The focal point of urban stormwater drainage impact studies must be the assessment of its impact on beneficial uses of the water by man. As discussed by Lee et al., "water quality" cannot be defined by a list of concentrations of chemical components. Frequently, marked changes can occur in the concentration of a chemical contaminant in a water without there being a perceptible change in water quality. The significance of the presence of a contaminant in a water at a particular concentration must be judged by the impact that it has on organisms or some other beneficial use of the water.
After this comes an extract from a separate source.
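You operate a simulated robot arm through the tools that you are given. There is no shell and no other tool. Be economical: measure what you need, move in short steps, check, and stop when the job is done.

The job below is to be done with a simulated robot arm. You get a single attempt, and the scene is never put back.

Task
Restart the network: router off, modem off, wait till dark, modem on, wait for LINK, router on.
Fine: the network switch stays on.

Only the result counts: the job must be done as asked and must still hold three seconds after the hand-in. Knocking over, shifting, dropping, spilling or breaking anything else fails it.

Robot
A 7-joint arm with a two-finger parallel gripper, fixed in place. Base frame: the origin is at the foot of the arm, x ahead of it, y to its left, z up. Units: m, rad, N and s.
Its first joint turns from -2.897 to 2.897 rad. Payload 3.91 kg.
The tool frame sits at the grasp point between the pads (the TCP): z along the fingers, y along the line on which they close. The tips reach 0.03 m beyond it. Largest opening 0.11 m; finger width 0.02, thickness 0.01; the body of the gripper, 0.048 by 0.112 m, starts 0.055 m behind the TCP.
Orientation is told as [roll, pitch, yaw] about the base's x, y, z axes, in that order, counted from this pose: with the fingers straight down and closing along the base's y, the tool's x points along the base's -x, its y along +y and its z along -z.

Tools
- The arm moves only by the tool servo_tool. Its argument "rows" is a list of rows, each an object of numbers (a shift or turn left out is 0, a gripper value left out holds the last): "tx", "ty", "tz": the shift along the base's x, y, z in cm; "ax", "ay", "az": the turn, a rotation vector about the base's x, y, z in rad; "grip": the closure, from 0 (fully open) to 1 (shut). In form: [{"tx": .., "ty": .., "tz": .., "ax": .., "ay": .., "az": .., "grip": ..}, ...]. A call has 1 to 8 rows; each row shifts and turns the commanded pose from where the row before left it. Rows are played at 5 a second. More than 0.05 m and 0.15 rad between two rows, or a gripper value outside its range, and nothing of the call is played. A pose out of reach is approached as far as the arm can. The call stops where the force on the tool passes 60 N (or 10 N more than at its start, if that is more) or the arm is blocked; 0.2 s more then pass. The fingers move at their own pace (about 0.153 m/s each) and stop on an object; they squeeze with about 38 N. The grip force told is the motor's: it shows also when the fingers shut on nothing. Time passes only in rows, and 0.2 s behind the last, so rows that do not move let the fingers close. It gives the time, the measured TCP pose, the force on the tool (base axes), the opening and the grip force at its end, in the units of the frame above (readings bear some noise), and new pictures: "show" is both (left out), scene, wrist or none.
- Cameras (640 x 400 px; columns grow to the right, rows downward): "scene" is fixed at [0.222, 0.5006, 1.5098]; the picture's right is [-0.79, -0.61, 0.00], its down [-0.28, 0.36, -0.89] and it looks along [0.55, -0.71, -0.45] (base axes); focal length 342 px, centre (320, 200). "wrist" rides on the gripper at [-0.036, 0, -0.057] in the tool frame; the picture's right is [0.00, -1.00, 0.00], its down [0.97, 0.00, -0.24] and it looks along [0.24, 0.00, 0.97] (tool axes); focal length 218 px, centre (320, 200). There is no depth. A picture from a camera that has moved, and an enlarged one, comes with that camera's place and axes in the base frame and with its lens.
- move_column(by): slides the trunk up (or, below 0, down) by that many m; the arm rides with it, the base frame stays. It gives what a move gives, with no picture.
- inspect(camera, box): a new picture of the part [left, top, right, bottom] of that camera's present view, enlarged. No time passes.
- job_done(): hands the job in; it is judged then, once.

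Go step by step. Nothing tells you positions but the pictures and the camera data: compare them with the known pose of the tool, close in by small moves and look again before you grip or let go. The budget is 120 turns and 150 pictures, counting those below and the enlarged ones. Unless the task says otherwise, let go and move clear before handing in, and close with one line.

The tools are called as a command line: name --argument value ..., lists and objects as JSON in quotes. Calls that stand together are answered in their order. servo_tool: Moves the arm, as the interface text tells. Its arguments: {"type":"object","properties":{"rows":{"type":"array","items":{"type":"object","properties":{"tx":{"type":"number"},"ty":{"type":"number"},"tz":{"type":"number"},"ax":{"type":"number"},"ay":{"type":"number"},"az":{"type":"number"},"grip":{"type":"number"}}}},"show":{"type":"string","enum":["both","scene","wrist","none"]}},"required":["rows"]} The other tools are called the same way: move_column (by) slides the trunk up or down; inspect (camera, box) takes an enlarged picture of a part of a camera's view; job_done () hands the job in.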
Urban stormwater contaminant management programs should focus on the control of those sources contributing loads-concentrations of contaminants most likely to directly affect the "swimmable-fishable" characteristics of the receiving waters. Subtle, difficult to detect and interpret "ecological" impacts on the ecosystem in the waters receiving urban stormwater drainage should be addressed after the readily discernible impacts have been corrected. It should be noted that at this time, and likely for many years to come, insufficient information is available to relate the more subtle changes in numbers and types of lower organisms (lower than fish) and other functions of the ecosystem to impacts on beneficial uses of the water, and hence cannot be appropriately used in public policy decisions for contaminant control. Such decisions must be based on a predictable contaminant load-water quality impairment relationship.
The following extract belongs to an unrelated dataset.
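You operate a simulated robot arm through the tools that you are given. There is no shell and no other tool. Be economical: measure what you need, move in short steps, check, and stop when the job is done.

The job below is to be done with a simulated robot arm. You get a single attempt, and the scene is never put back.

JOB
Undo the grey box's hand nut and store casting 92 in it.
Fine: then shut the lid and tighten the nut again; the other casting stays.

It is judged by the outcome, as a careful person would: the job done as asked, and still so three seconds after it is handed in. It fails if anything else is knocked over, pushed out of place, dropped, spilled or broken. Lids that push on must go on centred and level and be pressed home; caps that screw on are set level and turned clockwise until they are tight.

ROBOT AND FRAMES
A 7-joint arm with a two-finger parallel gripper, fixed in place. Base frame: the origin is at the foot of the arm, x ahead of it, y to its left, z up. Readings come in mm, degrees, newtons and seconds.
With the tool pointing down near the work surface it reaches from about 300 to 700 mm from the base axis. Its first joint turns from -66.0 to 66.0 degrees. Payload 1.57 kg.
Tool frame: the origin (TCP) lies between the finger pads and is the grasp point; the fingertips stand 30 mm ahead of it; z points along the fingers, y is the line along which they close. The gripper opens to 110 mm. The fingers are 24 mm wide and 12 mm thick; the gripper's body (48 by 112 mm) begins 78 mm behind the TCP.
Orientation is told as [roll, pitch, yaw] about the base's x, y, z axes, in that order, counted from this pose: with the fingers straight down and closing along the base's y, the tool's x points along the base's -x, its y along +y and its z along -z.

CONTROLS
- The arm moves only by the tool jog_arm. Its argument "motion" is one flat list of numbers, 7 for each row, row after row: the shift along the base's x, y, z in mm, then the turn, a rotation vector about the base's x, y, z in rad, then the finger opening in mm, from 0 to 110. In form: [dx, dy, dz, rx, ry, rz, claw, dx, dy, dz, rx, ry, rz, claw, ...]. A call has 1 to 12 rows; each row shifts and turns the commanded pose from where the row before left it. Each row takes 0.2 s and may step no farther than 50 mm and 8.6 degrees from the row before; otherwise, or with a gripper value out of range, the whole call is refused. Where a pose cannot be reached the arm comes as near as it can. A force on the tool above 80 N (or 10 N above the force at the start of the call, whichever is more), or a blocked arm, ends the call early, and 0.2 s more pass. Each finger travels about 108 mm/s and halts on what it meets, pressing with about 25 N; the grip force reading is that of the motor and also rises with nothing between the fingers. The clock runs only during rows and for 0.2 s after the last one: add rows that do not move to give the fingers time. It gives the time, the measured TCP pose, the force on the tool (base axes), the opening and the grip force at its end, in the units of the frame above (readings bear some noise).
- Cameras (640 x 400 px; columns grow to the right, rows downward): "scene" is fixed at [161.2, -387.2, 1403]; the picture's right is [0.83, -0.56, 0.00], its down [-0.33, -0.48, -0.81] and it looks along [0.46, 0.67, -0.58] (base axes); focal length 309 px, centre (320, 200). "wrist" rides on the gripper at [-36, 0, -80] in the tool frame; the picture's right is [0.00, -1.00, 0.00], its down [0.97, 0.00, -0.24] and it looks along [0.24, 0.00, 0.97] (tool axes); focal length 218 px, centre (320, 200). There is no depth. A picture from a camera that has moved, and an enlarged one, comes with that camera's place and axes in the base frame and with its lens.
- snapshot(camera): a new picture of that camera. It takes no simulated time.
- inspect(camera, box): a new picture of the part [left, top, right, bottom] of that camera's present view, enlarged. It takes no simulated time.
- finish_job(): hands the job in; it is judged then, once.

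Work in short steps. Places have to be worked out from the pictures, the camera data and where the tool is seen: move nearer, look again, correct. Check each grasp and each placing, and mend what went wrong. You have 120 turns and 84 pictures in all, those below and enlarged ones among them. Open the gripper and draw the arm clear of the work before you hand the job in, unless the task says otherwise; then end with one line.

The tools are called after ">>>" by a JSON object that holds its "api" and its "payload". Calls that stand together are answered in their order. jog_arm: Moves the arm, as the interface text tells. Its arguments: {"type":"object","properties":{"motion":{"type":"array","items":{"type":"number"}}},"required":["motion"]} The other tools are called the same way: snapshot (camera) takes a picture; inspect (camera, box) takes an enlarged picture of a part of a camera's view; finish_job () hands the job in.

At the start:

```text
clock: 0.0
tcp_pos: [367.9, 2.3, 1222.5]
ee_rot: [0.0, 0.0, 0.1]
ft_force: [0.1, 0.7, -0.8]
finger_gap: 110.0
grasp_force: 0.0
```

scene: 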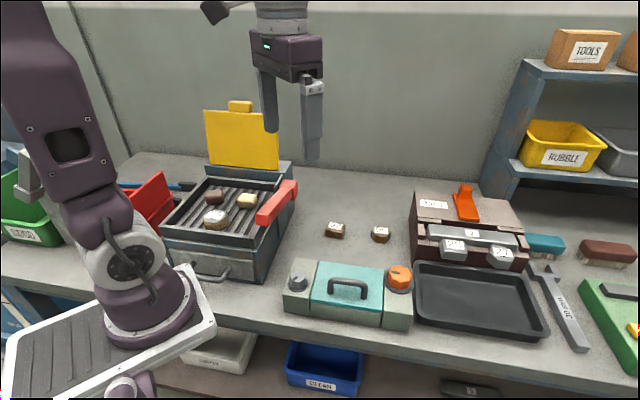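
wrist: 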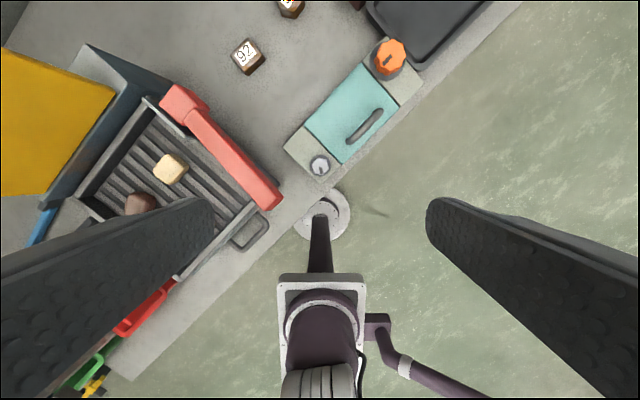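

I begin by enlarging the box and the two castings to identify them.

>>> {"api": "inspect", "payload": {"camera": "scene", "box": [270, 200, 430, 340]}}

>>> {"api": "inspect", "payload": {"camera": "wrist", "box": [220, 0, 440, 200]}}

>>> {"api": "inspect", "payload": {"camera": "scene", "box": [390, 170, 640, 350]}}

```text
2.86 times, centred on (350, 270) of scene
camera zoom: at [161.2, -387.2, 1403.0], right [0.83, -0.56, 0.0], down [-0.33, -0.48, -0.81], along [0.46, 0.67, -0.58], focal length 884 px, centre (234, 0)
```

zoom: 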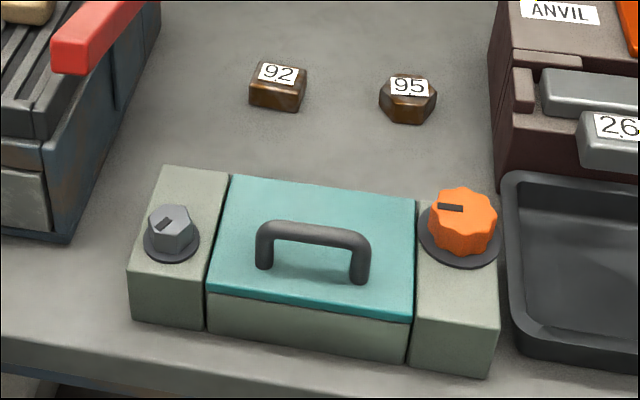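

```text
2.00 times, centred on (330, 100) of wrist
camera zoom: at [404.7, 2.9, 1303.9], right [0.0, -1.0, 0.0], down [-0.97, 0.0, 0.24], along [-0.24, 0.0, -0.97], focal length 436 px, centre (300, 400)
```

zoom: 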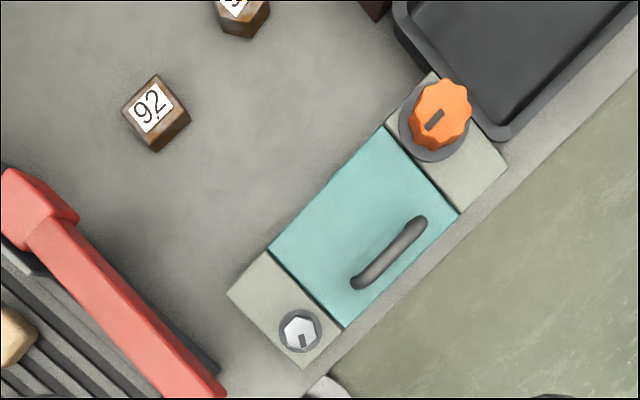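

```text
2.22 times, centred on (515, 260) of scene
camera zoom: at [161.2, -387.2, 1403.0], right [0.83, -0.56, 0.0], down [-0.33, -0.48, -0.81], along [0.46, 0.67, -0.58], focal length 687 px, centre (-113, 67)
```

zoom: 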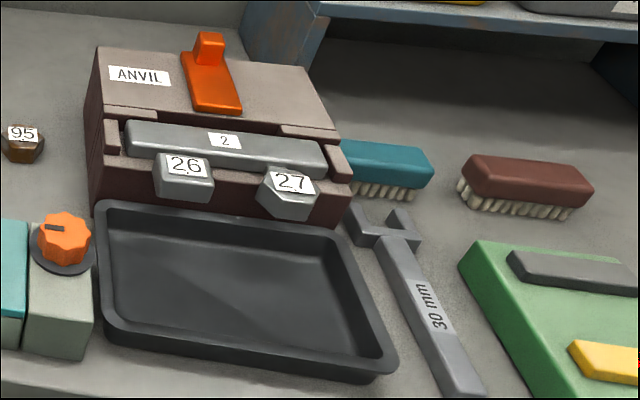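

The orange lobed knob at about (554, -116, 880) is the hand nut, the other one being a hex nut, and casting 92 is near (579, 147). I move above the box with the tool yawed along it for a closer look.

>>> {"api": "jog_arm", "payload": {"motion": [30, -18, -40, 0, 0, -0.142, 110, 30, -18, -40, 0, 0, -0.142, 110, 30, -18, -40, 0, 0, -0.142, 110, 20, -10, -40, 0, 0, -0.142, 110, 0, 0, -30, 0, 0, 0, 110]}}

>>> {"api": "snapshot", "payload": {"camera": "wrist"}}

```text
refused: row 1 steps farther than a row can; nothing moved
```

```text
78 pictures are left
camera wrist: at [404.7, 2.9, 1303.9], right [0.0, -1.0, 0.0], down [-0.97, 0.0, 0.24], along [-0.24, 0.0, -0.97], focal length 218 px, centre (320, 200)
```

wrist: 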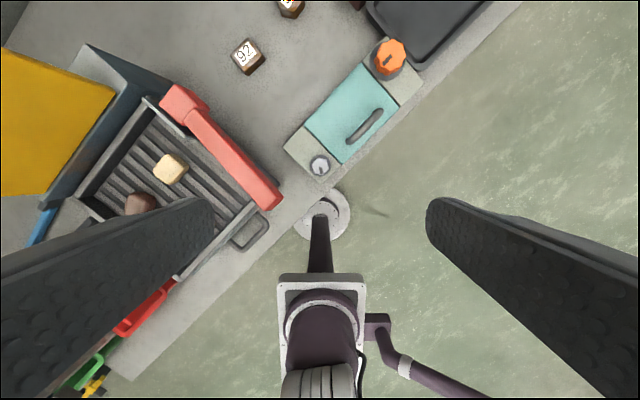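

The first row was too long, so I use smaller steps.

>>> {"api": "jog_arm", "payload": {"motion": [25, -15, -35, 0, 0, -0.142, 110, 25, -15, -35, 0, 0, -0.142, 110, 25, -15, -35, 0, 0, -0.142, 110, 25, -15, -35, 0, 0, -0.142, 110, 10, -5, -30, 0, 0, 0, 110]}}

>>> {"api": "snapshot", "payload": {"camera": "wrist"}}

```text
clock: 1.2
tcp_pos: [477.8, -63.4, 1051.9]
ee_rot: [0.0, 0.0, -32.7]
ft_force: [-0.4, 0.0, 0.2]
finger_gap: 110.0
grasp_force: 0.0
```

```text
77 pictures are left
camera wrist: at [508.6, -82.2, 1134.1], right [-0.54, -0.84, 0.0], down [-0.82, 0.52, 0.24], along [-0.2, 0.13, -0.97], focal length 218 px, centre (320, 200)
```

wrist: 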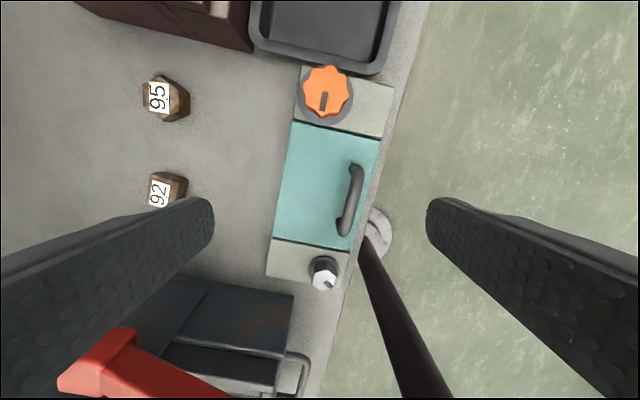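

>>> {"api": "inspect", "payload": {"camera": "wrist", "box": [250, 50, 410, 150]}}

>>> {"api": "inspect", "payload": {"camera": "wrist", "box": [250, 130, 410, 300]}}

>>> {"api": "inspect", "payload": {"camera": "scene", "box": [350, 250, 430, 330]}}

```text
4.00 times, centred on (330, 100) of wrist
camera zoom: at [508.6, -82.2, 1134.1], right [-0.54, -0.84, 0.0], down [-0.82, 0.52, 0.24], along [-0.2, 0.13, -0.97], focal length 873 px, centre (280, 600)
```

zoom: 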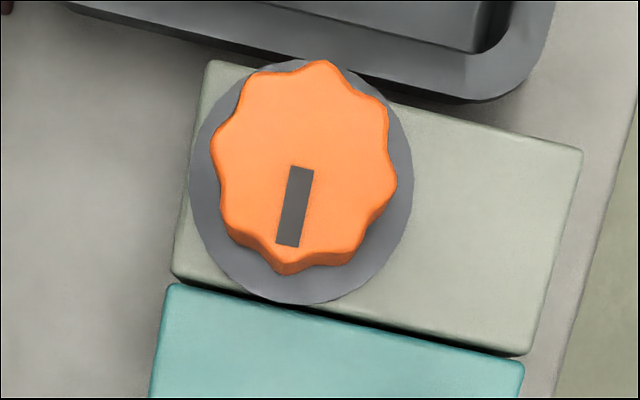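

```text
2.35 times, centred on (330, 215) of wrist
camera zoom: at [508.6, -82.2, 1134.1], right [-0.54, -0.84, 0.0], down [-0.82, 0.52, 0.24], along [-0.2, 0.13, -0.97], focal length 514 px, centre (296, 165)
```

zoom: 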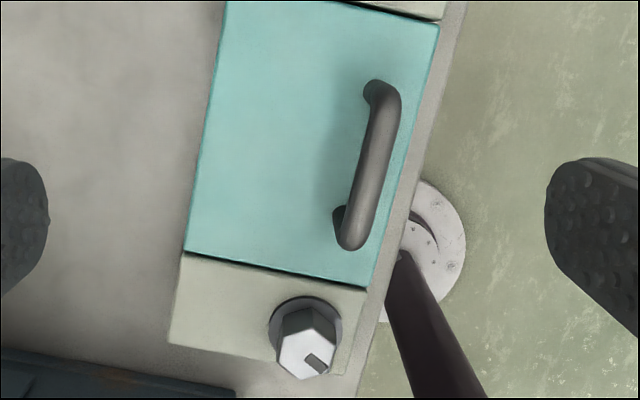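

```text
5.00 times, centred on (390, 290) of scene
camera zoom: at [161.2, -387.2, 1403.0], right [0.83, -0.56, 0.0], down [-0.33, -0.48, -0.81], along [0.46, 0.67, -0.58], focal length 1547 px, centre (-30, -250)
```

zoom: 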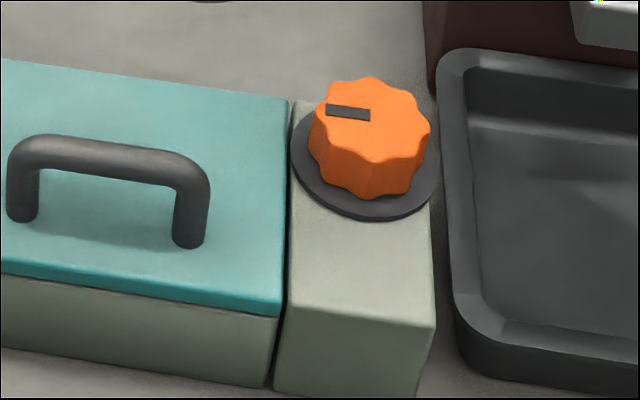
It is recommended that those responsible for conducting current and planned NURP studies carefully evaluate the approaches being taken in the studies and the usefulness-interpretability of the types of data being generated to be certain that the studies will yield results which can be used as a basis for developing technically valid, cost-effective control programs which provide the desired degree of environmental protection on a site specific basis for waters receiving urban stormwater drainage.

REFERENCES CITED

Cowen, W.F., and Lee, G.F., "Phosphorus Availability in Particulate Materials Transported by Urban Runoff," Journ. Water Pollut. Control Fed. 48:580-591 (1976).

Cowen, W. F., Sirisinha, K., and Lee, G.F., "Nitrogen Availability in urban Runoff," Journ. Water Pollut. Control Fed. 48:339-345 (1976).
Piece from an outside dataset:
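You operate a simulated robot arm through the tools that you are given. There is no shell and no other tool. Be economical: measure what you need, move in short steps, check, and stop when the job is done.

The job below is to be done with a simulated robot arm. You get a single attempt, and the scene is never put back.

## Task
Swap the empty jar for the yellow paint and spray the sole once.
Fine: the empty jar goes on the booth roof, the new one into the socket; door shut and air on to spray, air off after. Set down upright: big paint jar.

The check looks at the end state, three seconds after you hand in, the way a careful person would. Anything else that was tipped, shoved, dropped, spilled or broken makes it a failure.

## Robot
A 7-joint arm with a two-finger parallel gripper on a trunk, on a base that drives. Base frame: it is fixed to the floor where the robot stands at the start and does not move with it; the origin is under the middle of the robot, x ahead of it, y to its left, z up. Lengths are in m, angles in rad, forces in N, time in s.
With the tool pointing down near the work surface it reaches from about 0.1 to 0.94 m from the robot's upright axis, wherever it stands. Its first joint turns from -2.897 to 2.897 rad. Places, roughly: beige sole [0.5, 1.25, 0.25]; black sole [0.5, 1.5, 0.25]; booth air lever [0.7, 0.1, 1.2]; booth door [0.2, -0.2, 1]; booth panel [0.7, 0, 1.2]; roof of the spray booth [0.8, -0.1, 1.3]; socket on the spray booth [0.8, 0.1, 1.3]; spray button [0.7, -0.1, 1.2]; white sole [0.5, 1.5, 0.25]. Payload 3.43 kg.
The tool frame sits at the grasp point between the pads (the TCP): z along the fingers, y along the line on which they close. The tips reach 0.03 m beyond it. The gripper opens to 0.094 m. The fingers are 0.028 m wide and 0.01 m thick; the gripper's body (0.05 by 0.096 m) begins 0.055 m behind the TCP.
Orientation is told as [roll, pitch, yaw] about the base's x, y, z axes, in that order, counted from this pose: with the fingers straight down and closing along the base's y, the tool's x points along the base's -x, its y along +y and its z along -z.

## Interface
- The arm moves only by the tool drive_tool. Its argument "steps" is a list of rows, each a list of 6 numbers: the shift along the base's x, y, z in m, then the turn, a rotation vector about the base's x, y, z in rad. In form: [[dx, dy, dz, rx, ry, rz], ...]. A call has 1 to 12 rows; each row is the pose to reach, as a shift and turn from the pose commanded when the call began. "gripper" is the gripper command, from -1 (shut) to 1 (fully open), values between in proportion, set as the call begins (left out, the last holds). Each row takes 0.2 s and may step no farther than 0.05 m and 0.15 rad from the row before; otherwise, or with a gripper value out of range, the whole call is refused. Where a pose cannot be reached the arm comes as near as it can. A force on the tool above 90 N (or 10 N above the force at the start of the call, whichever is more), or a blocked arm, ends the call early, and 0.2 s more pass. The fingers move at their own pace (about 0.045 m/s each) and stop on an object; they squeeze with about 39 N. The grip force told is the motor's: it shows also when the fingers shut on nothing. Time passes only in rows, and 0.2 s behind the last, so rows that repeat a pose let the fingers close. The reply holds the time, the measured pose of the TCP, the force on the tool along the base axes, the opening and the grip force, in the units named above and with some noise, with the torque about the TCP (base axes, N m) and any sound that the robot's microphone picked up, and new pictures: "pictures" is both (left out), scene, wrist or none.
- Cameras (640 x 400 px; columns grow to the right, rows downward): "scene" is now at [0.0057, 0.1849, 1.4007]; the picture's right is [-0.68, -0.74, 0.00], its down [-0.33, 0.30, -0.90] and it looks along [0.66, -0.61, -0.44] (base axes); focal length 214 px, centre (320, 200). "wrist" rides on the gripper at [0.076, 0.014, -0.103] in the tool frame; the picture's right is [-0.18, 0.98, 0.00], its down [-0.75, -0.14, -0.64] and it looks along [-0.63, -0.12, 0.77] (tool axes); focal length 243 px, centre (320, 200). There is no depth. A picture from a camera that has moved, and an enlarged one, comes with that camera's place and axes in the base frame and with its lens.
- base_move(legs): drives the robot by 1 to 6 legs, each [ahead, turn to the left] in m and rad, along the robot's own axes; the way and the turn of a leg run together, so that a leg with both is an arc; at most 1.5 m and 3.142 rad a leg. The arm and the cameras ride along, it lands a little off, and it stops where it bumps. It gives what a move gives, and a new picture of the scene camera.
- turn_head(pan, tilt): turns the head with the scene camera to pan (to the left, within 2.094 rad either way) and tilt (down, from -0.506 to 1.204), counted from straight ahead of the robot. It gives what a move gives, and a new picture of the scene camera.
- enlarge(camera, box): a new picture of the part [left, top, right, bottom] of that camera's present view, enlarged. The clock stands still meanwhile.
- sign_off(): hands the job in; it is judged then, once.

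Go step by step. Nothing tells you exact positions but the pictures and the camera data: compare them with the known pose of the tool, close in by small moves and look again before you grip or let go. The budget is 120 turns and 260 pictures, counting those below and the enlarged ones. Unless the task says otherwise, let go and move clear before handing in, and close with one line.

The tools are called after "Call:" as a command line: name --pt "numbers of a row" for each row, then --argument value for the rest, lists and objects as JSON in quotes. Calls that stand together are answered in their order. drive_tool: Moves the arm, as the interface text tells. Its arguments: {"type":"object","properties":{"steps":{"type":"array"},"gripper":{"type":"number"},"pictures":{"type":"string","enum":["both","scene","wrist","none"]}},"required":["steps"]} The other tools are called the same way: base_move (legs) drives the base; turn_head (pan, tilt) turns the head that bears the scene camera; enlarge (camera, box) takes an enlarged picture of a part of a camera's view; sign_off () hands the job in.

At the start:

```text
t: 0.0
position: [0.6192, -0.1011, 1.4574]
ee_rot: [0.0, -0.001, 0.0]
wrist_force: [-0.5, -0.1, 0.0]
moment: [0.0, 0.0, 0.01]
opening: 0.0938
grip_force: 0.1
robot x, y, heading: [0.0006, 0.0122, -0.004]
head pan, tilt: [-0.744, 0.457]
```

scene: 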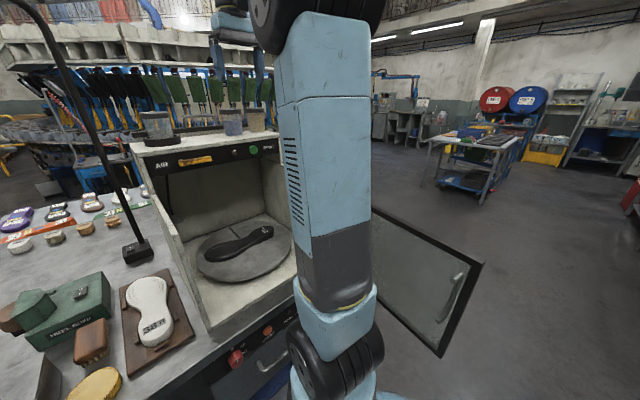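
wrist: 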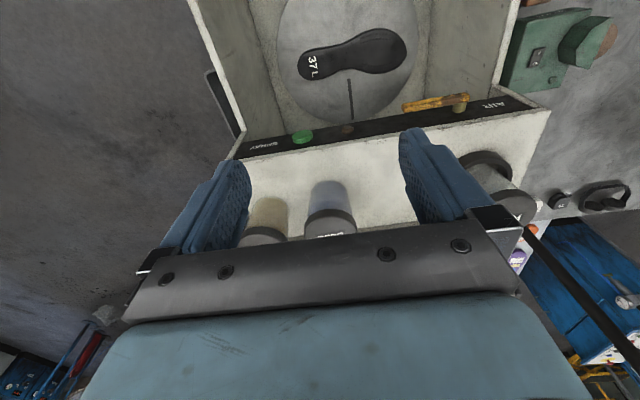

Jones, R.A., and Lee, G.F., "Evaluation of the Elutriate Test as a Method of Predicting Contaminant Release during Open Water Disposal of Dredged Sediment and Environmental Impact of Open Water Dredged Material Disposal, Vol. I: Discussion, "Technical Report D-78-45," U.S. Army Corps of Engineers WES, Vicksburg, MS (1978).

Lee, G.F., and Jones, R.A., "An Approach for Assessing the Water Quality Significance of Chemical Contaminants in Urban Lakes," Presented at the Urban Stormwater and Combined Sewer Overflow - Impact on Receiving Water Bodies Conference, Orlando, Florida, November (1979). To be published in Conference proceedings.

Lee, G.F., Jones, R.A.,and Newbry, B.W., "An Environmental Hazard Assessment Approach for Water Quality Management," Occasional Paper 46, Department of Civil Engineering Environmental Engineering Program, Colorado State University, Fort Collins, CO (1979).

Lee, G.F., Jones, R.A., and Newbry, B.W., "Alternative Approach to Assessing Water Quality Impact of Wastewater Effluents," Proc. Industrial Wastes and Research Symposium, WPCF, Las Vegas (1980a).

Lee, G.F., Jones, R.A., and Newbry, B.W., "Water Quality Standards and Water Quality," Accepted for publication Journal Water Pollution Control Federation (1980b).

US EPA, Quality Criteria for Water, EPA 440/9-76-023, US Gov't Printing Office, Washington, D.C. (1976).

Reference as:"Lee, G. F., Jones, R. A., 'Will EPA's Nationwide Urban Runoff Study Achieve Useful Results?' Report G. Fred Lee & Associates, Fort Collins, CO, September (1981)."